I’ll miss the texting, the strings of emojis, the frantic texts when I don’t pick up 3 minutes after you call, the smiley faces in every letter you mailed and in your notebooks, the waiting to yell on the phone for a Lamar Jackson touchdown because you know my tv is a few seconds behind yours, the reminders that it’s RISD and not RISB. I’ll also really miss your silliness.

You always wanted to read what I wrote, hear what I said, and see what I do. I hope you knew how much you being who you are made all those things possible. In all that I do, you’ll be with me, you already are. 

One of my mom’s favorite musicals was Gypsy, with lyrics by Sodenheim. Her favorite song from it is “Together (Wherever We Go).” I am looking forward to the Audra McDonald reprisal, and before all this I was hoping to surprise my mom with a trip to see it locally when it makes the rounds. On countless car-rides, she’d sing the beginning lines of that song, reminding me that it was her and me. 

Wherever we go, whatever we do,

We’re gonna go through it together.

We may not go far, but sure as a star,

Wherever we are, it’s together.

I like to tell people who meet me that I’m a soft kid from a hard place. Instead of trying to make me hard in ways I didn’t want to be, didn’t need to be, and never will be, she helped me find the strength in my texture of softness. My mom’s the toughest person I’ll ever know, and she showed me there’s more than one type of tough, more than one type of strength. 

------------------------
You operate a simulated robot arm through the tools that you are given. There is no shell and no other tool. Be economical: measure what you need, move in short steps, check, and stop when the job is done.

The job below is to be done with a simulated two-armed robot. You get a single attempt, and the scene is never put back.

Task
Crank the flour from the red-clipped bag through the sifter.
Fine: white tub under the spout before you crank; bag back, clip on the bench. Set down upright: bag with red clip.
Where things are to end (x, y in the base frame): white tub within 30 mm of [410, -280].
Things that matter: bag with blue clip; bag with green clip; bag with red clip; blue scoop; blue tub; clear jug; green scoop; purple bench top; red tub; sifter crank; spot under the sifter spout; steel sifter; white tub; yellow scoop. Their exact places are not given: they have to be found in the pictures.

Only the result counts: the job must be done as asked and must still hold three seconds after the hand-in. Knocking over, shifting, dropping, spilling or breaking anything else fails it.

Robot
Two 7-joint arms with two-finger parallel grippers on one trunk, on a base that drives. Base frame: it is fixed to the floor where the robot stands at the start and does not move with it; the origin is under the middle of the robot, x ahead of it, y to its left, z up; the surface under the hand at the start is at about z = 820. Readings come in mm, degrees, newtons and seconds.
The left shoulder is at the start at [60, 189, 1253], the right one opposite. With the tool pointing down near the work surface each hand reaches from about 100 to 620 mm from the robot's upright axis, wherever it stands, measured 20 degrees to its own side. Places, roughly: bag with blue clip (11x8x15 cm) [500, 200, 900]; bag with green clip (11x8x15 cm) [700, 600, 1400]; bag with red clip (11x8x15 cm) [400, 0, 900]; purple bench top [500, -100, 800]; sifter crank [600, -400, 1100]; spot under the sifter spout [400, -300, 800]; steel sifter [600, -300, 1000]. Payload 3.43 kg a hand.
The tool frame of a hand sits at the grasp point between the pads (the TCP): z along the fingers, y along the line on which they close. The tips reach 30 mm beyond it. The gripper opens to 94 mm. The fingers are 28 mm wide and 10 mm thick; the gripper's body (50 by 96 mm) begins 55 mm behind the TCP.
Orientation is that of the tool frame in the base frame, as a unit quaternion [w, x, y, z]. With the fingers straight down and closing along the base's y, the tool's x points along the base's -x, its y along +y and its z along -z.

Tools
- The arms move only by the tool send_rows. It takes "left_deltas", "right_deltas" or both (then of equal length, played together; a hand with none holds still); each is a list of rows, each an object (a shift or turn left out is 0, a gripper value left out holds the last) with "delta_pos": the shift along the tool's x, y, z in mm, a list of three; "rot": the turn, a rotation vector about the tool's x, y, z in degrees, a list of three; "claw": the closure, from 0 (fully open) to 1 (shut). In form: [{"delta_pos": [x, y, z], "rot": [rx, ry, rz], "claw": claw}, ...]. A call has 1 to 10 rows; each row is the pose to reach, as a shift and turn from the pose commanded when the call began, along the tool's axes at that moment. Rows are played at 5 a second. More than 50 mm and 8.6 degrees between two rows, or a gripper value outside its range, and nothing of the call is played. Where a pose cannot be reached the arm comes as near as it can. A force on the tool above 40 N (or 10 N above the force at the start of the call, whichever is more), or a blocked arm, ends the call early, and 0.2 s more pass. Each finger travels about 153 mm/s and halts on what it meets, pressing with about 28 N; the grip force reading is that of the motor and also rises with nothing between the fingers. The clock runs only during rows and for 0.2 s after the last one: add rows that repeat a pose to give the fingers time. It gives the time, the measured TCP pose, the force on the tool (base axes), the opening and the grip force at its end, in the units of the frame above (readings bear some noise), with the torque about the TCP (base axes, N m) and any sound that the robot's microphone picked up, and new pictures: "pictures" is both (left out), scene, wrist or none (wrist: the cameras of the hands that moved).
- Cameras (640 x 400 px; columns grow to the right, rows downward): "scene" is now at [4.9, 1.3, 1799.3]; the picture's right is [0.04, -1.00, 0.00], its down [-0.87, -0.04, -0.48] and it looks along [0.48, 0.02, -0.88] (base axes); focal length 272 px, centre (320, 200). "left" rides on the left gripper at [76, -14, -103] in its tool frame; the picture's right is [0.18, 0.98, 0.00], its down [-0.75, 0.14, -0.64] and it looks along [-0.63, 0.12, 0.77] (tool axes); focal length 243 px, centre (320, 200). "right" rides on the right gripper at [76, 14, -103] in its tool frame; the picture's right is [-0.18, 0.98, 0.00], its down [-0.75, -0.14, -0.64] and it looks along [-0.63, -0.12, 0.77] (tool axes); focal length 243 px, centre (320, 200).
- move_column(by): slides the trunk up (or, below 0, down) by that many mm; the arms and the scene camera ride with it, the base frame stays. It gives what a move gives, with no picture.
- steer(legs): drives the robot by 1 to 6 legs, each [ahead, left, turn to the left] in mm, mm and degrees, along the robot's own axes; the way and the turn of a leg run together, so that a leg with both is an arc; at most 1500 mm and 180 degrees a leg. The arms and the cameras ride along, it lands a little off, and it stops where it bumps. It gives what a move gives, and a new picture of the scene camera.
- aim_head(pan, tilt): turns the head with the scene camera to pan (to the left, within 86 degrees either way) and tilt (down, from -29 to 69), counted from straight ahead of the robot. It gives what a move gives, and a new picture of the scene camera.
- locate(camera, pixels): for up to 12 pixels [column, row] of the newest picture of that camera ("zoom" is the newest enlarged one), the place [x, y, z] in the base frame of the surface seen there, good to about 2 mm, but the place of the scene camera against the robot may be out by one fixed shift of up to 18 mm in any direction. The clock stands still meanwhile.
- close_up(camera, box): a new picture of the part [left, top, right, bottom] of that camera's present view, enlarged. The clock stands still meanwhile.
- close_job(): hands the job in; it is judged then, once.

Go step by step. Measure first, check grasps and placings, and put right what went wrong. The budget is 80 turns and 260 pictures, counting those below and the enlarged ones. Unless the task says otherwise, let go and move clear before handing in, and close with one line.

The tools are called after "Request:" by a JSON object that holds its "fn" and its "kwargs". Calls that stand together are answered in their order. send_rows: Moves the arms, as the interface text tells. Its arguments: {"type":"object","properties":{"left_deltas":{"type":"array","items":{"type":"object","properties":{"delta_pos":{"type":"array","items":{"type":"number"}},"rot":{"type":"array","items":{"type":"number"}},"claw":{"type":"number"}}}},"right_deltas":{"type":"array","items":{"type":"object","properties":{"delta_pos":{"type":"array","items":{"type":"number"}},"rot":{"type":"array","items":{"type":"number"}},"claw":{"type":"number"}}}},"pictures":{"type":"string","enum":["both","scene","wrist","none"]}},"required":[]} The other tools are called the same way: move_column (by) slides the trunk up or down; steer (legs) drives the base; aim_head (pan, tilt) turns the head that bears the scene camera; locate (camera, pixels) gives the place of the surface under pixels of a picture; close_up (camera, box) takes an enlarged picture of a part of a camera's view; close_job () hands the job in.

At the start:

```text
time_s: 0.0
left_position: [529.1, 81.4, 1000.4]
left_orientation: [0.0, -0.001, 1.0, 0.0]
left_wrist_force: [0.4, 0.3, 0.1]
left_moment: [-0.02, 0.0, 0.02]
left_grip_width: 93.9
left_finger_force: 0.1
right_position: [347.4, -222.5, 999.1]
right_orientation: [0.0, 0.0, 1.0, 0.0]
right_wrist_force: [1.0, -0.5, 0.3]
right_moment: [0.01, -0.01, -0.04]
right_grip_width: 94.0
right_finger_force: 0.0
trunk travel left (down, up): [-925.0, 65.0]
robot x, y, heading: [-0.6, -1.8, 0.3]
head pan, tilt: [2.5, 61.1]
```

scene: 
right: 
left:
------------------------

As a mother, she made room for me to make myself. And when I reflect on that, I am filled with gratitude, humility, and love. Shoutout to my road dog, shout out to a real one, shout out to my mom, shout out to Marie. 

Before June, I was telling my friends that all I wanted to do after this whirlwind of a semester was see the stars this summer. Now when I look up, when I gaze through the telescopes and chart the constellations, I’ll see you too. you too.